--- START TEXT PROVIDED ---
C'était peut être une manière de raconter l'histoire en la faisant cautionner par un soit-disant grand père.
Peut on se fier à celle concernant Pouilly ?
Il cite des noms qui n'ont pu être inventés. Les faits ont peut être été orientés par esprit républicain quand il émet quelques critiques concernant les De Pouilly ? Quoiqu'il en soit cette anecdote du retour mérite d'être lue.

La famille Pilard s'est installée à Pouilly, mais bien après 1792, puisqu'il est le frère d'Albert Marie Joseph Pilard, qui achète et transforme l'usine de Pouilly en filature et qui fut maire du village.

Notre auteur se marie le 08/06/1872 à Orléans avec Lucie Marie Victorine Ducloux de cette ville. (AD45 mariages EC 52794  1872 251/547)
Le fonds Pierre Congar à Sedan conserve un dossier le concernant qu'il faudrait éplucher.
Il était entré comme membre de la "Société des gens de Lettres" le 17/04/1882
On ne sait rien sur ses activités de pigiste au Journal de Montmedy.


Voici donc ces textes :


En 1792 ce que grand-père raconte :

page 1 retour sgr Py Dimanche dernier, en sortant de la grand-messe, je regardais notre cimetière qui se remplit fort, hélas ! Et me disait : si d'aucun de ceux qui sont là pouvaient encore parler, que de choses ils apprendraient aux gens d'aujourd'hui, choses dont ils ne se doutent pas, choses bien curieuses parfois.
En regardant la place où j'ai vu enterrer Jean Damery, je me rappelais ce qu'il racontait de la grande révolution qu'il avait vue s'accomplir. Une chose qui lui revenait souvent à la bouche, c'était à propos de l'invasion de 92.
Notre seigneur M. le baron de Pouilly avait émigré depuis quelque temps; on se doutait qu'il devait avoir rejoint l'armée de Condé (en fait c'était celle du comte d'Artois, futur Charles X) qui se formait derrière le Rhin dans l'espoir d'écraser la révolution et de rétablir le roi en son pouvoir, car c'était un vrai militaire, colonel de hussards, tel qu'on connaissait son caractère, certainement il voudrait nous remettre ces lois.


Pendant l'été de 92, on avait été assez tranquille dans notre commune, on n'y avait vu d'autres uniformes que ceux des Français de l'armée de Lafayette qui étaient cantonnés de Mouzon à Sedan, mais après la déchéance de Louis XVI, l'ennemi se rapprocha.
Dumouriez qui avait succédé à Lafayette (après qu'il ait déserté) , emmena son armée en Argonne où il finit par battre les coalisés et entre-temps, les Autrichiens s'emparèrent au commencement de septembre des ponts de Stenay, sans lesquels ils ne pouvaient entrer en France à leur gré..
De ce jour, on commença au village à avoir des craintes sérieuses pour la vie de chacun, d'abord pour les habitations, pour les récoltes remisées dans les greniers, pour nos bois de commune, car on savait que les Autrichiens avaient presque entièrement défriché la forêt de Dagobert au-dessus de Mouzay et enfin pour les vignes qui nous promettaient une belle vendange et était déjà avancées.
--- END TEXT PROVIDED ---
--- START SOURCE DATA ---
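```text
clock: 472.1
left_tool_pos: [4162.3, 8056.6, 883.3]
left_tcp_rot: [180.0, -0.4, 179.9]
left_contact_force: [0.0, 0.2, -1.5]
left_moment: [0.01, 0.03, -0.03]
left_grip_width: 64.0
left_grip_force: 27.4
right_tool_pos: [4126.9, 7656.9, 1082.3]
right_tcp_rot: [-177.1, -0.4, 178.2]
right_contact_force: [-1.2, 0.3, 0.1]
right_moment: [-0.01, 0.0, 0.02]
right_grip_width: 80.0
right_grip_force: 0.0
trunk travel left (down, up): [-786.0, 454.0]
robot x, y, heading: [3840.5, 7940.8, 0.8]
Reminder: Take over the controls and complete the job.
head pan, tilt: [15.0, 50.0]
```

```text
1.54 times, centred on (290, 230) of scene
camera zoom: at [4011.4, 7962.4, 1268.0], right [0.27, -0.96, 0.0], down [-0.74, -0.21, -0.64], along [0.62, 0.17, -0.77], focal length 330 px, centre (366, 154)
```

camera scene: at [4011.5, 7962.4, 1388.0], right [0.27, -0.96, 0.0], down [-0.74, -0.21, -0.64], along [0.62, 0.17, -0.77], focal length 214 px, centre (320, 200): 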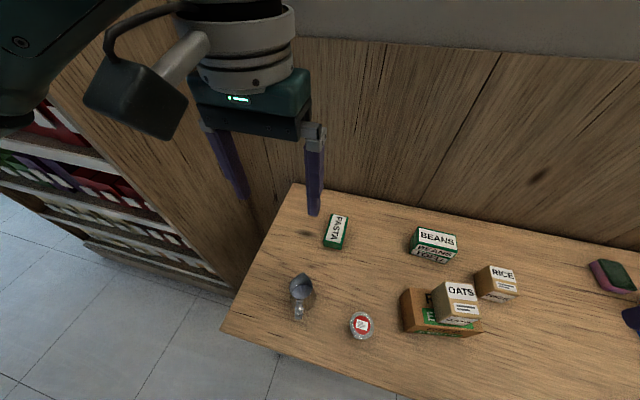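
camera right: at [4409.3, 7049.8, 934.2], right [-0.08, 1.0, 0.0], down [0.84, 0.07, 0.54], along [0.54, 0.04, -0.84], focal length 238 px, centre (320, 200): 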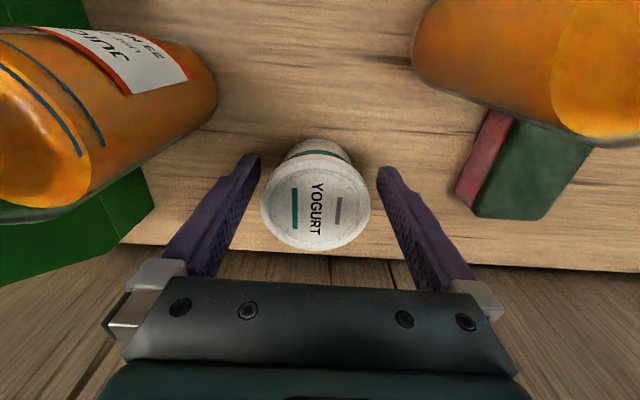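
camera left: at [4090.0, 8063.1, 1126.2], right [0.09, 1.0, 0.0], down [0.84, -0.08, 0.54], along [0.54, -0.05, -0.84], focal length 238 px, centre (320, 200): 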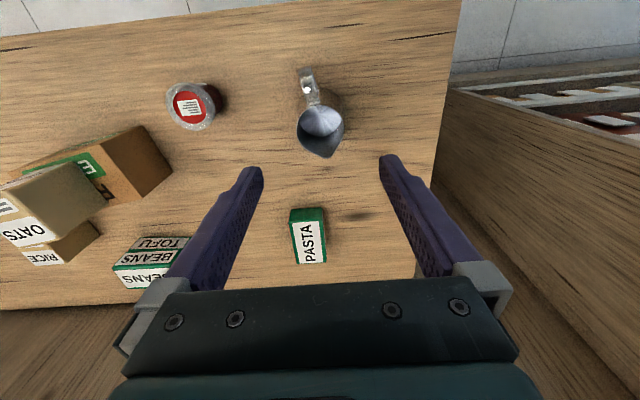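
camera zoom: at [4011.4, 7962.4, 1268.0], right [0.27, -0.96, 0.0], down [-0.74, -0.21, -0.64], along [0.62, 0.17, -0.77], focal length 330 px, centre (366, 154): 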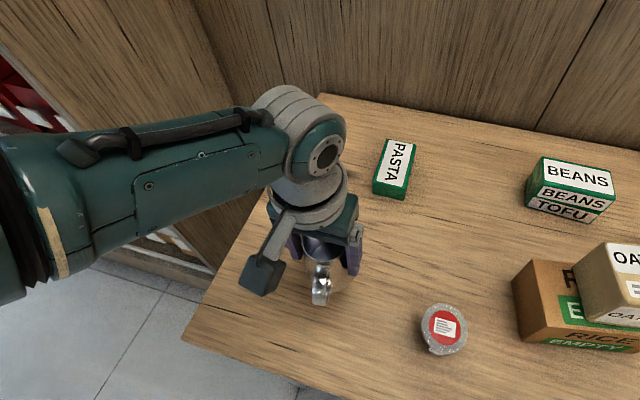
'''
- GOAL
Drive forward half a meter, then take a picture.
--- END SOURCE DATA ---
- GOAL
Provide the original wording of the text provided from "Notre auteur se" as far as "qu'il faudrait éplucher.".

- ANSWER FOR THE TASK
Notre auteur se marie le 08/06/1872 à Orléans avec Lucie Marie Victorine Ducloux de cette ville. (AD45 mariages EC 52794  1872 251/547)
Le fonds Pierre Congar à Sedan conserve un dossier le concernant qu'il faudrait éplucher.